*Given request*. Copy all the material below, exactly as it stands.

*Source data*.

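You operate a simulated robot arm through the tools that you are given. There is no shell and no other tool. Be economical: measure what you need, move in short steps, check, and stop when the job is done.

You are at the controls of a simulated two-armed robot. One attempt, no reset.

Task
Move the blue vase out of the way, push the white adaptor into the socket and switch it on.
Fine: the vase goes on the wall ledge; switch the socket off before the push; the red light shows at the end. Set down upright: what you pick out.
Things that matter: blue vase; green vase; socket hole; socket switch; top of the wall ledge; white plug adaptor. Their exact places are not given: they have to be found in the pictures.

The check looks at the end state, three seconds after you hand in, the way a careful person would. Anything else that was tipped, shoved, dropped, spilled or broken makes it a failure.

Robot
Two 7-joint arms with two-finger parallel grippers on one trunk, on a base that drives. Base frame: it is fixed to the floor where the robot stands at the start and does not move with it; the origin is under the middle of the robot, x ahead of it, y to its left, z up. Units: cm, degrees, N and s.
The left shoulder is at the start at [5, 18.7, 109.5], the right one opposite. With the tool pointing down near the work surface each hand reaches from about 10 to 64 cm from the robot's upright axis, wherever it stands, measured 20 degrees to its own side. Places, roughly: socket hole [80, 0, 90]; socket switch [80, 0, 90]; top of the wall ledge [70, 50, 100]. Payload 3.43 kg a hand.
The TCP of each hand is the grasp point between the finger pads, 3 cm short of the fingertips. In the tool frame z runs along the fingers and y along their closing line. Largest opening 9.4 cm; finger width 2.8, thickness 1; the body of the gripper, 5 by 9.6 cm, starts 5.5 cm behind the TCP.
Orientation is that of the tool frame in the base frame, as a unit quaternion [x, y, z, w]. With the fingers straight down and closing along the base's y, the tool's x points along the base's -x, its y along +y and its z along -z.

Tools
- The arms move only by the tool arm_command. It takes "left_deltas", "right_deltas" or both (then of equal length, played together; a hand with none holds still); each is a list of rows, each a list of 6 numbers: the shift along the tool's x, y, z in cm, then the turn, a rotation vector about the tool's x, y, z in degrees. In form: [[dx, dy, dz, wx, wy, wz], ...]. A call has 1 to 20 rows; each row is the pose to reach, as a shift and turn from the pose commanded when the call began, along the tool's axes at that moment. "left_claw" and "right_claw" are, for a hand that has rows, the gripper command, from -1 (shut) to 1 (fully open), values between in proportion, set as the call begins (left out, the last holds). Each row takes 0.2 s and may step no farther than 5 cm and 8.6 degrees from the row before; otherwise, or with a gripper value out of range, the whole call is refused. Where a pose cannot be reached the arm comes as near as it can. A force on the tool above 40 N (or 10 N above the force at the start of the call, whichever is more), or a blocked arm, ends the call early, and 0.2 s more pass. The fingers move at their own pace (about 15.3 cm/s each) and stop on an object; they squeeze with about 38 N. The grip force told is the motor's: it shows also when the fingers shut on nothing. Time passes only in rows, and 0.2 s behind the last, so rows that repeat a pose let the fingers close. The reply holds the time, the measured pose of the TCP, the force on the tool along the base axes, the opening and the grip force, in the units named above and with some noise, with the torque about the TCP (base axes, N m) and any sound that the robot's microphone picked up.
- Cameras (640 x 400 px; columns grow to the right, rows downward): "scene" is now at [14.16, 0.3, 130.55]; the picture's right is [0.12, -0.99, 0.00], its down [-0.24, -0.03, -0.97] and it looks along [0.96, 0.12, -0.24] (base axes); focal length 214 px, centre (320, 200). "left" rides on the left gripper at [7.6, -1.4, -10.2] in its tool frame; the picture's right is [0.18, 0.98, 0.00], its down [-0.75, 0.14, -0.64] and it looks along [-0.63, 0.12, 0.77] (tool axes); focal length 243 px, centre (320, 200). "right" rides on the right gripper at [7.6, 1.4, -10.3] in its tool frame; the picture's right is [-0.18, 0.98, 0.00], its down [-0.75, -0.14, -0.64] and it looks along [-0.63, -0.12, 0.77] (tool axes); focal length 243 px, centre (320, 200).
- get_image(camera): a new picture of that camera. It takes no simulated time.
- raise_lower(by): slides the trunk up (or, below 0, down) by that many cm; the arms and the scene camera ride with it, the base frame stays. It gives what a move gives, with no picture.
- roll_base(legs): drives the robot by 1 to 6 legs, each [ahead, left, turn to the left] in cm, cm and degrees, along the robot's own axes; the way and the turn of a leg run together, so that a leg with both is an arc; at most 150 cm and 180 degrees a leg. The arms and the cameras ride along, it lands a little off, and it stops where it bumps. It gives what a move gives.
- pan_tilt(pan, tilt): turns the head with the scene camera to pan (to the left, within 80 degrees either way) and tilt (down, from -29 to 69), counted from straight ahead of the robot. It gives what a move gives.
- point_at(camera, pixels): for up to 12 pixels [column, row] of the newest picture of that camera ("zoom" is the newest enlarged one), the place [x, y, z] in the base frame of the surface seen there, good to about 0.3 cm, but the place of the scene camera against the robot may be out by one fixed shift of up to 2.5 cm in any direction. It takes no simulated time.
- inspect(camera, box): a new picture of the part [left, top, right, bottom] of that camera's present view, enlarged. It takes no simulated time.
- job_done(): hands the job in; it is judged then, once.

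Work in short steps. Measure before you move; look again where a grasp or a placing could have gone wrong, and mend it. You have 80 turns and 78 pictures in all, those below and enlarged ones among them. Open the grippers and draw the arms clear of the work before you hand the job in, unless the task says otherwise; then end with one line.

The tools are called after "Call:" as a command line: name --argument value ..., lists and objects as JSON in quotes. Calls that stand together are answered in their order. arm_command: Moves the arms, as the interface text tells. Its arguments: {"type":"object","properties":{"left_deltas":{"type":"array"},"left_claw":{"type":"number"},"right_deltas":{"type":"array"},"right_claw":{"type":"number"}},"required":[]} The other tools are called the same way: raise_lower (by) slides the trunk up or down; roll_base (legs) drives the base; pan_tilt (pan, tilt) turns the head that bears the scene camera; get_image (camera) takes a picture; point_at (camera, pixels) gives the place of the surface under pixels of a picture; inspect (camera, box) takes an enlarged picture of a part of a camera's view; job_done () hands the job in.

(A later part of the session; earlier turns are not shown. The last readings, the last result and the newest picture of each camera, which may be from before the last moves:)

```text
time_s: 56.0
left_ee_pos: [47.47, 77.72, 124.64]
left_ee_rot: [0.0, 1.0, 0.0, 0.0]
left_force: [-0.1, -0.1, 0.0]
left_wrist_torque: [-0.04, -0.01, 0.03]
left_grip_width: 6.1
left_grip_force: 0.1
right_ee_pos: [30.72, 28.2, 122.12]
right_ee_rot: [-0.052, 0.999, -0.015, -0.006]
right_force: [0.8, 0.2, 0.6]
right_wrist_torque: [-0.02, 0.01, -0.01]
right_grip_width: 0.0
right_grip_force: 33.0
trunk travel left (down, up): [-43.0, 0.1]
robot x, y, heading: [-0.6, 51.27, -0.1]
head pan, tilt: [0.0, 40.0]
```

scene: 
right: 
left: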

*Task response*.
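You operate a simulated robot arm through the tools that you are given. There is no shell and no other tool. Be economical: measure what you need, move in short steps, check, and stop when the job is done.

You are at the controls of a simulated two-armed robot. One attempt, no reset.

Task
Move the blue vase out of the way, push the white adaptor into the socket and switch it on.
Fine: the vase goes on the wall ledge; switch the socket off before the push; the red light shows at the end. Set down upright: what you pick out.
Things that matter: blue vase; green vase; socket hole; socket switch; top of the wall ledge; white plug adaptor. Their exact places are not given: they have to be found in the pictures.

The check looks at the end state, three seconds after you hand in, the way a careful person would. Anything else that was tipped, shoved, dropped, spilled or broken makes it a failure.

Robot
Two 7-joint arms with two-finger parallel grippers on one trunk, on a base that drives. Base frame: it is fixed to the floor where the robot stands at the start and does not move with it; the origin is under the middle of the robot, x ahead of it, y to its left, z up. Units: cm, degrees, N and s.
The left shoulder is at the start at [5, 18.7, 109.5], the right one opposite. With the tool pointing down near the work surface each hand reaches from about 10 to 64 cm from the robot's upright axis, wherever it stands, measured 20 degrees to its own side. Places, roughly: socket hole [80, 0, 90]; socket switch [80, 0, 90]; top of the wall ledge [70, 50, 100]. Payload 3.43 kg a hand.
The TCP of each hand is the grasp point between the finger pads, 3 cm short of the fingertips. In the tool frame z runs along the fingers and y along their closing line. Largest opening 9.4 cm; finger width 2.8, thickness 1; the body of the gripper, 5 by 9.6 cm, starts 5.5 cm behind the TCP.
Orientation is that of the tool frame in the base frame, as a unit quaternion [x, y, z, w]. With the fingers straight down and closing along the base's y, the tool's x points along the base's -x, its y along +y and its z along -z.

Tools
- The arms move only by the tool arm_command. It takes "left_deltas", "right_deltas" or both (then of equal length, played together; a hand with none holds still); each is a list of rows, each a list of 6 numbers: the shift along the tool's x, y, z in cm, then the turn, a rotation vector about the tool's x, y, z in degrees. In form: [[dx, dy, dz, wx, wy, wz], ...]. A call has 1 to 20 rows; each row is the pose to reach, as a shift and turn from the pose commanded when the call began, along the tool's axes at that moment. "left_claw" and "right_claw" are, for a hand that has rows, the gripper command, from -1 (shut) to 1 (fully open), values between in proportion, set as the call begins (left out, the last holds). Each row takes 0.2 s and may step no farther than 5 cm and 8.6 degrees from the row before; otherwise, or with a gripper value out of range, the whole call is refused. Where a pose cannot be reached the arm comes as near as it can. A force on the tool above 40 N (or 10 N above the force at the start of the call, whichever is more), or a blocked arm, ends the call early, and 0.2 s more pass. The fingers move at their own pace (about 15.3 cm/s each) and stop on an object; they squeeze with about 38 N. The grip force told is the motor's: it shows also when the fingers shut on nothing. Time passes only in rows, and 0.2 s behind the last, so rows that repeat a pose let the fingers close. The reply holds the time, the measured pose of the TCP, the force on the tool along the base axes, the opening and the grip force, in the units named above and with some noise, with the torque about the TCP (base axes, N m) and any sound that the robot's microphone picked up.
- Cameras (640 x 400 px; columns grow to the right, rows downward): "scene" is now at [14.16, 0.3, 130.55]; the picture's right is [0.12, -0.99, 0.00], its down [-0.24, -0.03, -0.97] and it looks along [0.96, 0.12, -0.24] (base axes); focal length 214 px, centre (320, 200). "left" rides on the left gripper at [7.6, -1.4, -10.2] in its tool frame; the picture's right is [0.18, 0.98, 0.00], its down [-0.75, 0.14, -0.64] and it looks along [-0.63, 0.12, 0.77] (tool axes); focal length 243 px, centre (320, 200). "right" rides on the right gripper at [7.6, 1.4, -10.3] in its tool frame; the picture's right is [-0.18, 0.98, 0.00], its down [-0.75, -0.14, -0.64] and it looks along [-0.63, -0.12, 0.77] (tool axes); focal length 243 px, centre (320, 200).
- get_image(camera): a new picture of that camera. It takes no simulated time.
- raise_lower(by): slides the trunk up (or, below 0, down) by that many cm; the arms and the scene camera ride with it, the base frame stays. It gives what a move gives, with no picture.
- roll_base(legs): drives the robot by 1 to 6 legs, each [ahead, left, turn to the left] in cm, cm and degrees, along the robot's own axes; the way and the turn of a leg run together, so that a leg with both is an arc; at most 150 cm and 180 degrees a leg. The arms and the cameras ride along, it lands a little off, and it stops where it bumps. It gives what a move gives.
- pan_tilt(pan, tilt): turns the head with the scene camera to pan (to the left, within 80 degrees either way) and tilt (down, from -29 to 69), counted from straight ahead of the robot. It gives what a move gives.
- point_at(camera, pixels): for up to 12 pixels [column, row] of the newest picture of that camera ("zoom" is the newest enlarged one), the place [x, y, z] in the base frame of the surface seen there, good to about 0.3 cm, but the place of the scene camera against the robot may be out by one fixed shift of up to 2.5 cm in any direction. It takes no simulated time.
- inspect(camera, box): a new picture of the part [left, top, right, bottom] of that camera's present view, enlarged. It takes no simulated time.
- job_done(): hands the job in; it is judged then, once.

Work in short steps. Measure before you move; look again where a grasp or a placing could have gone wrong, and mend it. You have 80 turns and 78 pictures in all, those below and enlarged ones among them. Open the grippers and draw the arms clear of the work before you hand the job in, unless the task says otherwise; then end with one line.

The tools are called after "Call:" as a command line: name --argument value ..., lists and objects as JSON in quotes. Calls that stand together are answered in their order. arm_command: Moves the arms, as the interface text tells. Its arguments: {"type":"object","properties":{"left_deltas":{"type":"array"},"left_claw":{"type":"number"},"right_deltas":{"type":"array"},"right_claw":{"type":"number"}},"required":[]} The other tools are called the same way: raise_lower (by) slides the trunk up or down; roll_base (legs) drives the base; pan_tilt (pan, tilt) turns the head that bears the scene camera; get_image (camera) takes a picture; point_at (camera, pixels) gives the place of the surface under pixels of a picture; inspect (camera, box) takes an enlarged picture of a part of a camera's view; job_done () hands the job in.

(A later part of the session; earlier turns are not shown. The last readings, the last result and the newest picture of each camera, which may be from before the last moves:)

```text
time_s: 56.0
left_ee_pos: [47.47, 77.72, 124.64]
left_ee_rot: [0.0, 1.0, 0.0, 0.0]
left_force: [-0.1, -0.1, 0.0]
left_wrist_torque: [-0.04, -0.01, 0.03]
left_grip_width: 6.1
left_grip_force: 0.1
right_ee_pos: [30.72, 28.2, 122.12]
right_ee_rot: [-0.052, 0.999, -0.015, -0.006]
right_force: [0.8, 0.2, 0.6]
right_wrist_torque: [-0.02, 0.01, -0.01]
right_grip_width: 0.0
right_grip_force: 33.0
trunk travel left (down, up): [-43.0, 0.1]
robot x, y, heading: [-0.6, 51.27, -0.1]
head pan, tilt: [0.0, 40.0]
```

scene: 
right: 
left: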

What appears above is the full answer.